Note: this blog entry is posted against my will
So, a week or two ago I tried introducing some stimulating conversation over dinner.
"I think we should go off the grid one of these days. I called [friend in Logan, UT] a few days ago, and now I'm getting Logan ads on my e-mail. Ad companies are spying on us," I said.
Damon said, "I thought only the government spied on us."
I said, "I guess everyone does."
Claire, strong advocate of precision in speech, asked, "Everyone?"

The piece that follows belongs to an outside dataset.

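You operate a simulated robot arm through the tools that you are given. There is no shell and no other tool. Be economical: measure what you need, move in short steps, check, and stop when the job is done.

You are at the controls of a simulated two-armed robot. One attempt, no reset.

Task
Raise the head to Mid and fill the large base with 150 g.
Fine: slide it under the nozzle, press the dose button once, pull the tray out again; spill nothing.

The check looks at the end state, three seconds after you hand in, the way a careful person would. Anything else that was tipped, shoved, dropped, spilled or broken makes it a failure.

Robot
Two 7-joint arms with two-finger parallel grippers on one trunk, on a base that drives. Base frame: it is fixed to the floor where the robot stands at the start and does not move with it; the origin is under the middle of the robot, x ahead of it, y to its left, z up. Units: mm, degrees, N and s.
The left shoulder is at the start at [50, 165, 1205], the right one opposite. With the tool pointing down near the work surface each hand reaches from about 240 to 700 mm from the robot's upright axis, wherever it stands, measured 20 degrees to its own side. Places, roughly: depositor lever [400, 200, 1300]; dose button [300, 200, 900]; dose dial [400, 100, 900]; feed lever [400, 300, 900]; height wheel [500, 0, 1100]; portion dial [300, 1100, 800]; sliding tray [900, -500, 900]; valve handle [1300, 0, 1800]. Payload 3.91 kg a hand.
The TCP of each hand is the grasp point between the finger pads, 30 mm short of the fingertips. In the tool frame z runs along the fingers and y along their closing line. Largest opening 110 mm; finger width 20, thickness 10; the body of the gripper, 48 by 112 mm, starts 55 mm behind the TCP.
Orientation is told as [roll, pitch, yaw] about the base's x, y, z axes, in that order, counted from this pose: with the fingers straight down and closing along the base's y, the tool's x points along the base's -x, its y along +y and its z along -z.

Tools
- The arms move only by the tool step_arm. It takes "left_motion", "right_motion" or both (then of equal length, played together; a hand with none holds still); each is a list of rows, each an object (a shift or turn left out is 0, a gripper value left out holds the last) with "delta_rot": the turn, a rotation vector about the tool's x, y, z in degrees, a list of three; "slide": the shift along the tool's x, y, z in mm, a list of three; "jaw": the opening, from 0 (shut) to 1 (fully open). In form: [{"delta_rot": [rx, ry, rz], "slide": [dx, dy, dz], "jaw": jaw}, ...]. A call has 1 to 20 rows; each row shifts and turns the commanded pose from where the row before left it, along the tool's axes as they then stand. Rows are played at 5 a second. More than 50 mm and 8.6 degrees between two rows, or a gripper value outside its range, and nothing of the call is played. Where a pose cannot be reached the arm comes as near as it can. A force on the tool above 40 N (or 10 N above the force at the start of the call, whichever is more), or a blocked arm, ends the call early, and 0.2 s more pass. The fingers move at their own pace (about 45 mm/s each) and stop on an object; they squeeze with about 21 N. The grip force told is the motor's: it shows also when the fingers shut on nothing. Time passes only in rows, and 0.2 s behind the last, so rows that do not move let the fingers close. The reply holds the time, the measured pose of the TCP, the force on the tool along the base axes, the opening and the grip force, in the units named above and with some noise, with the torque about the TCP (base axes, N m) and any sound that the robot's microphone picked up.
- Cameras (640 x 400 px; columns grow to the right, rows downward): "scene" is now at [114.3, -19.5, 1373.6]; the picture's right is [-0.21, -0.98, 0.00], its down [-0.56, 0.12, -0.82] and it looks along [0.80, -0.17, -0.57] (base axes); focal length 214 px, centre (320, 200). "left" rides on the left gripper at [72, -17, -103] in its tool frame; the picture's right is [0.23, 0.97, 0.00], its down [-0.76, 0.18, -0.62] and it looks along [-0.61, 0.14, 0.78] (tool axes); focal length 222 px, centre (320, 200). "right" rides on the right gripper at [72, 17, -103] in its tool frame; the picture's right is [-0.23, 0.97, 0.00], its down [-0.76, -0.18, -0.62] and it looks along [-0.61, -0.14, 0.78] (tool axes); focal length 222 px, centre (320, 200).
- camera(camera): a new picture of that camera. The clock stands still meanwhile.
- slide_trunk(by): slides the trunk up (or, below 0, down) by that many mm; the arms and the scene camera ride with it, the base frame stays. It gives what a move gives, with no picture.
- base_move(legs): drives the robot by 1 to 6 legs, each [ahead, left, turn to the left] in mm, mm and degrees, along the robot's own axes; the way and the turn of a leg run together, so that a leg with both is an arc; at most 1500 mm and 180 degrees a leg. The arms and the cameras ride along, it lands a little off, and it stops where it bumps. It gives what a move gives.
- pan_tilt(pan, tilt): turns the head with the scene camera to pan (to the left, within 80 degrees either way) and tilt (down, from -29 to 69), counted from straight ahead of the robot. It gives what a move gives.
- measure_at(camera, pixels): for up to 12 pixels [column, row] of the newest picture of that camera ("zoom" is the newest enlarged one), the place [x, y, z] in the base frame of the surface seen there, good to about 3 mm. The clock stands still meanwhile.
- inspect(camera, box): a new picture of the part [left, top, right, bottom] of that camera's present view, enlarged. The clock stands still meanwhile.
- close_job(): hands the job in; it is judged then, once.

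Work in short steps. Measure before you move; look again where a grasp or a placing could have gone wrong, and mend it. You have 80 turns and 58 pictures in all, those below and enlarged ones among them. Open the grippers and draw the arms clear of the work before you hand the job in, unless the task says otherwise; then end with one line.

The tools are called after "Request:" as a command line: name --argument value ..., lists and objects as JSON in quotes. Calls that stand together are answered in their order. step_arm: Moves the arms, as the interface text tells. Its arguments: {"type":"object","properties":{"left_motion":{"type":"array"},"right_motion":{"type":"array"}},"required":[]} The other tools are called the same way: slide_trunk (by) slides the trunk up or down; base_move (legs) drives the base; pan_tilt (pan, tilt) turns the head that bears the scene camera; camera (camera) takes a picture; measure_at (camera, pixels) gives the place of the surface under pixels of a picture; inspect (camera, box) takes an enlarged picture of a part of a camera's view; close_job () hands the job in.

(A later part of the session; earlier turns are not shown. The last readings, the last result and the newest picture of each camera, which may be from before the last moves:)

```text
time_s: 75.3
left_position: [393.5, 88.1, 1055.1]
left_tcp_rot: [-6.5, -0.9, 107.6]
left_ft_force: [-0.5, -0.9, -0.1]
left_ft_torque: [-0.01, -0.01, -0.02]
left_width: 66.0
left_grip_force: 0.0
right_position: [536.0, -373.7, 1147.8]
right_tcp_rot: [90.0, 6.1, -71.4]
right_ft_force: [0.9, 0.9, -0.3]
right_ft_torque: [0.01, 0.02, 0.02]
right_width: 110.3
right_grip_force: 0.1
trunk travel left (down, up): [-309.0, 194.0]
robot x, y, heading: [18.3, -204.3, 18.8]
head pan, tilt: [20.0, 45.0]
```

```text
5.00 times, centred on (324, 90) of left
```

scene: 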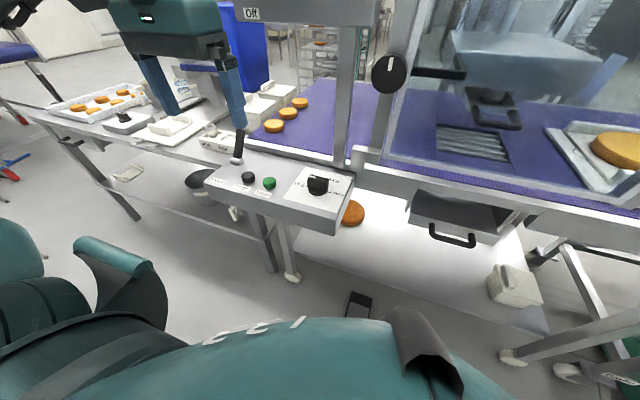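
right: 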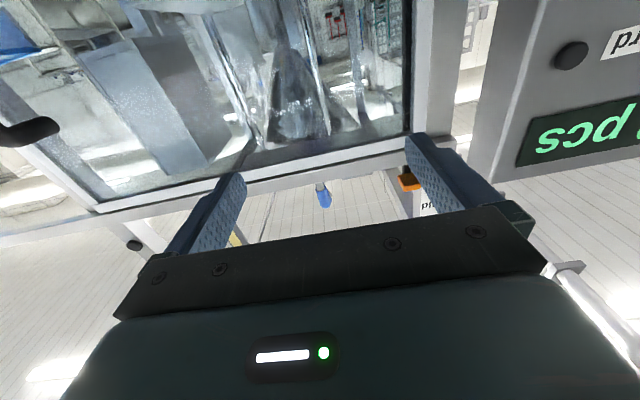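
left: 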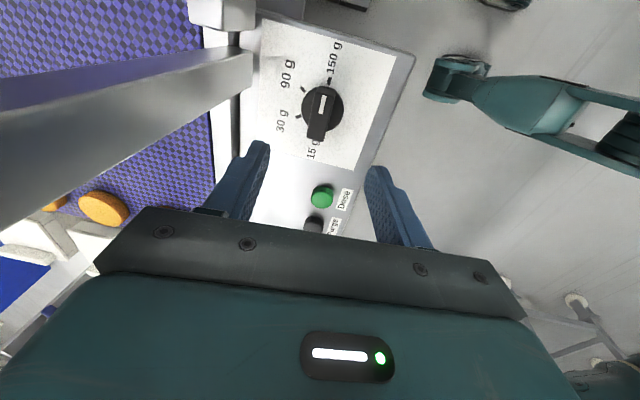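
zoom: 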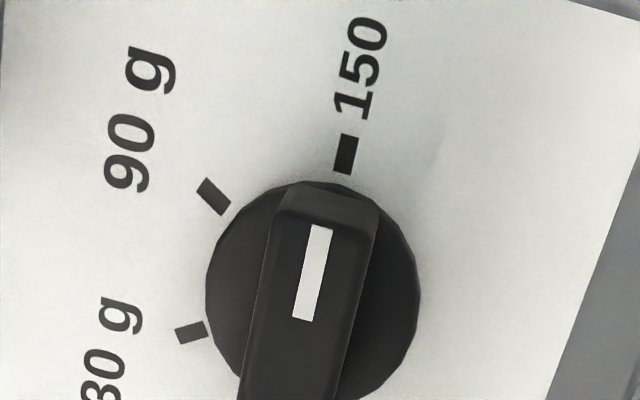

"Yes, everyone," I replied, suddenly remembering something I'd found in the basement that morning. "Even my own kids. I found a notebook today about you kids spying on me and Dad!" Unfortunately, I'd been running late for my institute class and hadn't read past the title ('Spying on Mom and Dad,' or something like that). If I had, I never would have brought it up, and this whole disaster could have been avoided.
"Really?" asked Jake. "What's in the notebook?"
"Mom picking her nose!" announced Anne.
"WHAT?!" I said, as everyone practically rolled on the floor laughing.
"Yeah," said Damon. "It says 'Mom feeding the baby, reading a book, and picking her nose.'" Doing all three at the same time suggests an impressive degree of dexterity, don't you think? No? You're just disgusted? I don't blame you.
"Why were you spying on us?" Jake asked.
"So we could figure out the passcode to the ipad."
Jake was having the time of his life. "You should put this on your blog."
"No," I said. "The purpose of my blog is not to humiliate me."
"Why not?" said Damon. "You embarrass us all the time on it."
Which lead to a long No I Don't/Yes You Do argument that only ended when I agreed to blog about me getting caught picking my nose. There. Are you happy, kids?
1 comment:
I'm happy, very happy. This had to be documented!